— BEGIN Data provided —

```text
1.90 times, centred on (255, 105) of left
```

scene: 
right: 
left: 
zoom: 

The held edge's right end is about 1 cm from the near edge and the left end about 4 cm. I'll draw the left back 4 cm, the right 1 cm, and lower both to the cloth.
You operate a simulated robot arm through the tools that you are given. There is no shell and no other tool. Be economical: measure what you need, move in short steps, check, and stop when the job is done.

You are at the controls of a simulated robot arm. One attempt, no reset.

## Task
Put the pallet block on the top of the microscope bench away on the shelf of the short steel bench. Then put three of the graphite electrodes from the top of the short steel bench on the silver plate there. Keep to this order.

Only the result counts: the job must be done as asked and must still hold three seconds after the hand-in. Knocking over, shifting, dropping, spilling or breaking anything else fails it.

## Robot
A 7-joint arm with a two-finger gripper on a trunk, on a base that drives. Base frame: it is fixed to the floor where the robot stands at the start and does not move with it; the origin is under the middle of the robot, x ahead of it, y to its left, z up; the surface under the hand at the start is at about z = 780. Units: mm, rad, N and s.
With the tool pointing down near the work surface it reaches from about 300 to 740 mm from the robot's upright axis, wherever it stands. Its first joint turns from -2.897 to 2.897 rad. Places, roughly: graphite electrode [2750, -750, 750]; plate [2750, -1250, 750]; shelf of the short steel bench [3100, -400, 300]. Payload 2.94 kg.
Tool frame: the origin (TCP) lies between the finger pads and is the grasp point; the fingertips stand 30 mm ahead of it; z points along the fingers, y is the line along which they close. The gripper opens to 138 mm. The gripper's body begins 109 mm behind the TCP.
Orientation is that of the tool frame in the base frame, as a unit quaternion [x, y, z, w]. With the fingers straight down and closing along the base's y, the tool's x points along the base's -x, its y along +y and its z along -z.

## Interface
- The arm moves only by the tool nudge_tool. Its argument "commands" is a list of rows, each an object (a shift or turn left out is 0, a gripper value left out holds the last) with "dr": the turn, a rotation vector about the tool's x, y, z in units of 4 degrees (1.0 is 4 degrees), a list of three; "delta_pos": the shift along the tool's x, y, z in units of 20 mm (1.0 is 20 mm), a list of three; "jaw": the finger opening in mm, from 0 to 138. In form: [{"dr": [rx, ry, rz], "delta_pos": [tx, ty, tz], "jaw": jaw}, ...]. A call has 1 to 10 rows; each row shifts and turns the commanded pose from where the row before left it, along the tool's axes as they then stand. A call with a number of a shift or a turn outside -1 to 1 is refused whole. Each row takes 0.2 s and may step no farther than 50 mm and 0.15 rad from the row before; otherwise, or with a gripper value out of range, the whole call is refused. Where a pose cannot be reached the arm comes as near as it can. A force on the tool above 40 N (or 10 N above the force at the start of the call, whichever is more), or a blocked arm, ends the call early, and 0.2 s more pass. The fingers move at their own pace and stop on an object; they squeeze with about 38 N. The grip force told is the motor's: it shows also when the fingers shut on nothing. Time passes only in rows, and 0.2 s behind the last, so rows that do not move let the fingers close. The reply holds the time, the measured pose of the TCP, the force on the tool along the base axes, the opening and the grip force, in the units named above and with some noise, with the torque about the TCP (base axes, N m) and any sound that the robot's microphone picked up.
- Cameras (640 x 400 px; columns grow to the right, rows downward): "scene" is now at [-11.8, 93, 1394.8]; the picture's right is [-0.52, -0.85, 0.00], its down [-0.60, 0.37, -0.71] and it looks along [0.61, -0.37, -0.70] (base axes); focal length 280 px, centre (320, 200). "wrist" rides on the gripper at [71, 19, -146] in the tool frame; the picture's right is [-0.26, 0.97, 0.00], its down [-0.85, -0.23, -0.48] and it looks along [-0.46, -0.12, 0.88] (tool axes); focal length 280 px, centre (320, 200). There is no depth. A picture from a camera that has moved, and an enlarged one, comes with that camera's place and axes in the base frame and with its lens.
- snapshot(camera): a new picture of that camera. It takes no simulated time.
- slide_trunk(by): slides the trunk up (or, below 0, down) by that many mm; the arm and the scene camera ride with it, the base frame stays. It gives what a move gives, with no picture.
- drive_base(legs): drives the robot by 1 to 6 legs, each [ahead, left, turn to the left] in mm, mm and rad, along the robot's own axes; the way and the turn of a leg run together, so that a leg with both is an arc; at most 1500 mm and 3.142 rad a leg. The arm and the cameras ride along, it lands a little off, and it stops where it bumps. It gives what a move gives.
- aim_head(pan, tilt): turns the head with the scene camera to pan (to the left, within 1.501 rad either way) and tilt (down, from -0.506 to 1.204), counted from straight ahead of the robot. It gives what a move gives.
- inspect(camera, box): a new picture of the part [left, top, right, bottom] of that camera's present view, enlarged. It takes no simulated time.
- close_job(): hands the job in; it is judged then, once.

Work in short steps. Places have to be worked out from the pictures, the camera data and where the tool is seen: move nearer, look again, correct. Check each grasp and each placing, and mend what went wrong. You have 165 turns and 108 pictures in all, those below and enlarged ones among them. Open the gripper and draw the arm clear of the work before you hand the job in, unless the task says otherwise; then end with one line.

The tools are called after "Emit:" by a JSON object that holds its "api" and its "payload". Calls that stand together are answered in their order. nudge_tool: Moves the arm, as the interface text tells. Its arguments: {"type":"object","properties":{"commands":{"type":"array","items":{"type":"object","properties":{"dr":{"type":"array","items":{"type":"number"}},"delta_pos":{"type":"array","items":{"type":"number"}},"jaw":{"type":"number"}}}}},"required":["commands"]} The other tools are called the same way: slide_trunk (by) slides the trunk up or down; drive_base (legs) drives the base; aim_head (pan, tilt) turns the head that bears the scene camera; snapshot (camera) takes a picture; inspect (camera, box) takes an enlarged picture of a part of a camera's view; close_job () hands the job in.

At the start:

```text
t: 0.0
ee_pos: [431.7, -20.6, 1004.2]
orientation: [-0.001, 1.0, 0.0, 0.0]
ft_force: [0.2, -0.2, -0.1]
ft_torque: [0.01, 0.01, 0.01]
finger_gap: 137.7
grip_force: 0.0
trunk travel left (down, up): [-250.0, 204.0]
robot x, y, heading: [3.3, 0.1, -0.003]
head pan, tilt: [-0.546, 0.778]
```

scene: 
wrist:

— END Data provided —

:: Problem to work on ::
Return every entry verbatim.

:: Completed task ::
```text
1.90 times, centred on (255, 105) of left
```

scene: 
right: 
left: 
zoom: 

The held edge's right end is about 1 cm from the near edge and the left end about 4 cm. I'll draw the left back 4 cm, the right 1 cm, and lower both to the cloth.
You operate a simulated robot arm through the tools that you are given. There is no shell and no other tool. Be economical: measure what you need, move in short steps, check, and stop when the job is done.

You are at the controls of a simulated robot arm. One attempt, no reset.

## Task
Put the pallet block on the top of the microscope bench away on the shelf of the short steel bench. Then put three of the graphite electrodes from the top of the short steel bench on the silver plate there. Keep to this order.

Only the result counts: the job must be done as asked and must still hold three seconds after the hand-in. Knocking over, shifting, dropping, spilling or breaking anything else fails it.

## Robot
A 7-joint arm with a two-finger gripper on a trunk, on a base that drives. Base frame: it is fixed to the floor where the robot stands at the start and does not move with it; the origin is under the middle of the robot, x ahead of it, y to its left, z up; the surface under the hand at the start is at about z = 780. Units: mm, rad, N and s.
With the tool pointing down near the work surface it reaches from about 300 to 740 mm from the robot's upright axis, wherever it stands. Its first joint turns from -2.897 to 2.897 rad. Places, roughly: graphite electrode [2750, -750, 750]; plate [2750, -1250, 750]; shelf of the short steel bench [3100, -400, 300]. Payload 2.94 kg.
Tool frame: the origin (TCP) lies between the finger pads and is the grasp point; the fingertips stand 30 mm ahead of it; z points along the fingers, y is the line along which they close. The gripper opens to 138 mm. The gripper's body begins 109 mm behind the TCP.
Orientation is that of the tool frame in the base frame, as a unit quaternion [x, y, z, w]. With the fingers straight down and closing along the base's y, the tool's x points along the base's -x, its y along +y and its z along -z.

## Interface
- The arm moves only by the tool nudge_tool. Its argument "commands" is a list of rows, each an object (a shift or turn left out is 0, a gripper value left out holds the last) with "dr": the turn, a rotation vector about the tool's x, y, z in units of 4 degrees (1.0 is 4 degrees), a list of three; "delta_pos": the shift along the tool's x, y, z in units of 20 mm (1.0 is 20 mm), a list of three; "jaw": the finger opening in mm, from 0 to 138. In form: [{"dr": [rx, ry, rz], "delta_pos": [tx, ty, tz], "jaw": jaw}, ...]. A call has 1 to 10 rows; each row shifts and turns the commanded pose from where the row before left it, along the tool's axes as they then stand. A call with a number of a shift or a turn outside -1 to 1 is refused whole. Each row takes 0.2 s and may step no farther than 50 mm and 0.15 rad from the row before; otherwise, or with a gripper value out of range, the whole call is refused. Where a pose cannot be reached the arm comes as near as it can. A force on the tool above 40 N (or 10 N above the force at the start of the call, whichever is more), or a blocked arm, ends the call early, and 0.2 s more pass. The fingers move at their own pace and stop on an object; they squeeze with about 38 N. The grip force told is the motor's: it shows also when the fingers shut on nothing. Time passes only in rows, and 0.2 s behind the last, so rows that do not move let the fingers close. The reply holds the time, the measured pose of the TCP, the force on the tool along the base axes, the opening and the grip force, in the units named above and with some noise, with the torque about the TCP (base axes, N m) and any sound that the robot's microphone picked up.
- Cameras (640 x 400 px; columns grow to the right, rows downward): "scene" is now at [-11.8, 93, 1394.8]; the picture's right is [-0.52, -0.85, 0.00], its down [-0.60, 0.37, -0.71] and it looks along [0.61, -0.37, -0.70] (base axes); focal length 280 px, centre (320, 200). "wrist" rides on the gripper at [71, 19, -146] in the tool frame; the picture's right is [-0.26, 0.97, 0.00], its down [-0.85, -0.23, -0.48] and it looks along [-0.46, -0.12, 0.88] (tool axes); focal length 280 px, centre (320, 200). There is no depth. A picture from a camera that has moved, and an enlarged one, comes with that camera's place and axes in the base frame and with its lens.
- snapshot(camera): a new picture of that camera. It takes no simulated time.
- slide_trunk(by): slides the trunk up (or, below 0, down) by that many mm; the arm and the scene camera ride with it, the base frame stays. It gives what a move gives, with no picture.
- drive_base(legs): drives the robot by 1 to 6 legs, each [ahead, left, turn to the left] in mm, mm and rad, along the robot's own axes; the way and the turn of a leg run together, so that a leg with both is an arc; at most 1500 mm and 3.142 rad a leg. The arm and the cameras ride along, it lands a little off, and it stops where it bumps. It gives what a move gives.
- aim_head(pan, tilt): turns the head with the scene camera to pan (to the left, within 1.501 rad either way) and tilt (down, from -0.506 to 1.204), counted from straight ahead of the robot. It gives what a move gives.
- inspect(camera, box): a new picture of the part [left, top, right, bottom] of that camera's present view, enlarged. It takes no simulated time.
- close_job(): hands the job in; it is judged then, once.

Work in short steps. Places have to be worked out from the pictures, the camera data and where the tool is seen: move nearer, look again, correct. Check each grasp and each placing, and mend what went wrong. You have 165 turns and 108 pictures in all, those below and enlarged ones among them. Open the gripper and draw the arm clear of the work before you hand the job in, unless the task says otherwise; then end with one line.

The tools are called after "Emit:" by a JSON object that holds its "api" and its "payload". Calls that stand together are answered in their order. nudge_tool: Moves the arm, as the interface text tells. Its arguments: {"type":"object","properties":{"commands":{"type":"array","items":{"type":"object","properties":{"dr":{"type":"array","items":{"type":"number"}},"delta_pos":{"type":"array","items":{"type":"number"}},"jaw":{"type":"number"}}}}},"required":["commands"]} The other tools are called the same way: slide_trunk (by) slides the trunk up or down; drive_base (legs) drives the base; aim_head (pan, tilt) turns the head that bears the scene camera; snapshot (camera) takes a picture; inspect (camera, box) takes an enlarged picture of a part of a camera's view; close_job () hands the job in.

At the start:

```text
t: 0.0
ee_pos: [431.7, -20.6, 1004.2]
orientation: [-0.001, 1.0, 0.0, 0.0]
ft_force: [0.2, -0.2, -0.1]
ft_torque: [0.01, 0.01, 0.01]
finger_gap: 137.7
grip_force: 0.0
trunk travel left (down, up): [-250.0, 204.0]
robot x, y, heading: [3.3, 0.1, -0.003]
head pan, tilt: [-0.546, 0.778]
```

scene: 
wrist:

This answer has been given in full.